Foto: Visão otimista: Fernando Shayer, CEO da Somos Educação, assumiu o grupo há pouco mais de seis meses. Para ele, a venda para a Kroton será muito positiva e vai permitir acelerar o desenvolvimento da estratégia da empresa (Crédito:Nilani Goettems / Valor / Agência O Globo)

O Grupo SEB, por exemplo, fez duas aquisições neste ano: do colégio A e Z, do Rio de Janeiro, e Visão, de Goiânia, na esteira de uma série de outras compras já realizadas em 2017. O SEB deve anunciar uma nova aquisição no início de maio. “É um segmento que exige muita presença no dia a dia, contato intenso com os pais e que tem muitos alunos, e cada um com um perfil distinto”, afirma Chaim Zaher, presidente do Grupo SEB, dono de escolas como Pueri Domus e Concept. Recentemente, outros grupos também mostraram interesse pelo ensino básico: a holding Bahema, que comprou no ano passado 80% da Escola da Vila e 5% da Escola Parque, e o Grupo Eleva, que conta com Jorge Paulo Lemann como investidor e que também fez uma série de aquisições no ano passado.

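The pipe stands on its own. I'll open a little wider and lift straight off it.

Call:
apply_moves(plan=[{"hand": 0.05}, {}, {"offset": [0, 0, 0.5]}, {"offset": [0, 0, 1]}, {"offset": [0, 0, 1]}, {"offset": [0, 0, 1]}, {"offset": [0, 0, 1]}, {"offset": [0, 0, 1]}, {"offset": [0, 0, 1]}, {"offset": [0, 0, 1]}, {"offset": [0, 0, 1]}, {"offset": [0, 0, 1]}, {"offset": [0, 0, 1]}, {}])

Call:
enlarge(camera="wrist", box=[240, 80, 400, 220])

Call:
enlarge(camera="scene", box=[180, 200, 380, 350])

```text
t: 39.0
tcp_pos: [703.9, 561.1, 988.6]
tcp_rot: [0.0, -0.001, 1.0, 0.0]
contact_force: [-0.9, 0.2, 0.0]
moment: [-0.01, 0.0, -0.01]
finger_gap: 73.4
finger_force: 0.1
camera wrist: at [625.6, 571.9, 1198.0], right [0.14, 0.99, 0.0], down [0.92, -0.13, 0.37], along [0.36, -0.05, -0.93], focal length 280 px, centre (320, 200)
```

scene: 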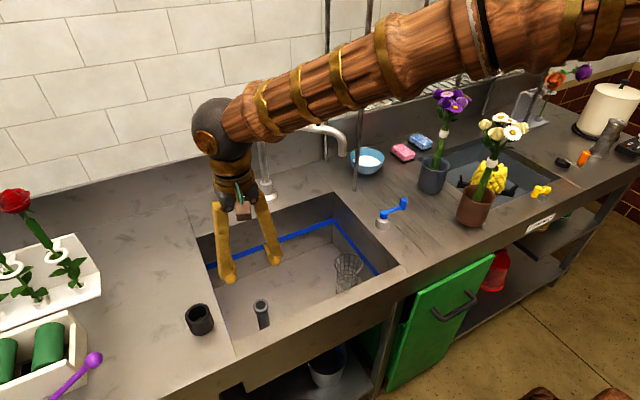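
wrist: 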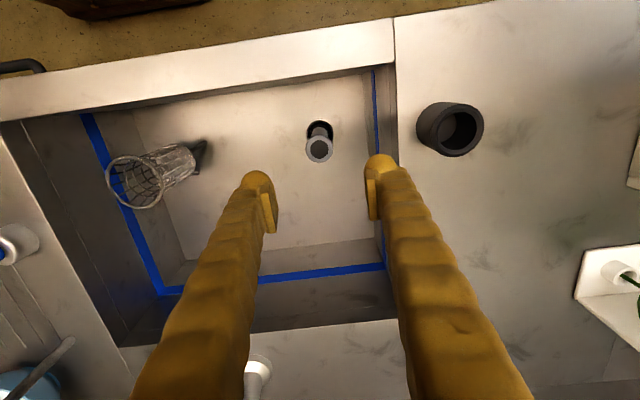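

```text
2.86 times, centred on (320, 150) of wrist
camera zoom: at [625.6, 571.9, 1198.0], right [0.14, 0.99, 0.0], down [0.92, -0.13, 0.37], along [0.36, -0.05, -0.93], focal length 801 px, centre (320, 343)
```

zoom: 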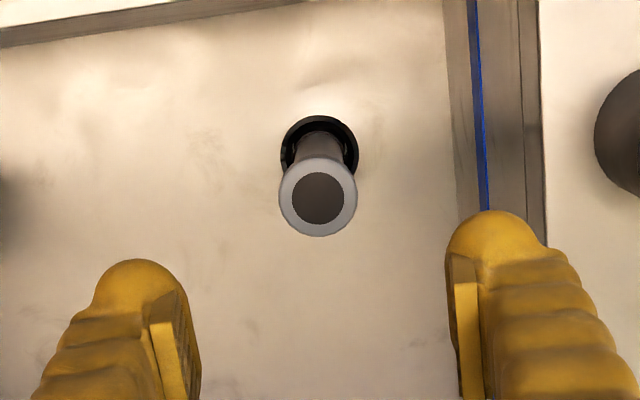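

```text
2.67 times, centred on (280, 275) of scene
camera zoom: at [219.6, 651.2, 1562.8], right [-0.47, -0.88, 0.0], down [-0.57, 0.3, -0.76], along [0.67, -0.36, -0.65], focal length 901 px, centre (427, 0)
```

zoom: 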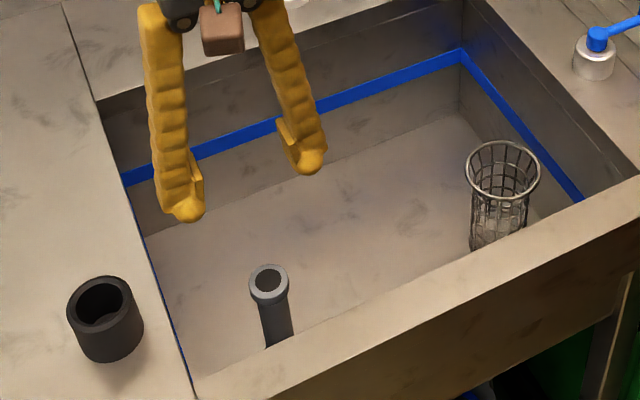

A ideia da Kroton é aproveitar a pulverização do segmento para realizar novas aquisições de colégios e crescer também com aberturas, consolidando o mercado. “Nenhum grupo de educação tem hoje mais do que 1% de participação no mercado de escolas privadas. Existe um espaço imenso para crescer”, diz Galindo. Ainda neste ano, mais duas compras serão anunciadas. A primeira já está com o contrato assinado, e deve ser divulgada em junho, e a segunda está em vias de ser concluída. A Kroton está também em negociação avançada com mais duas instituições, mas os fechamentos desses contratos devem ficar para 2019. A empreitada da empresa para crescer no ensino básico, no entanto, não será fácil. Há um questionamento se a companhia, habituada ao ensino superior, conseguirá se adaptar as especificidades da educação básica.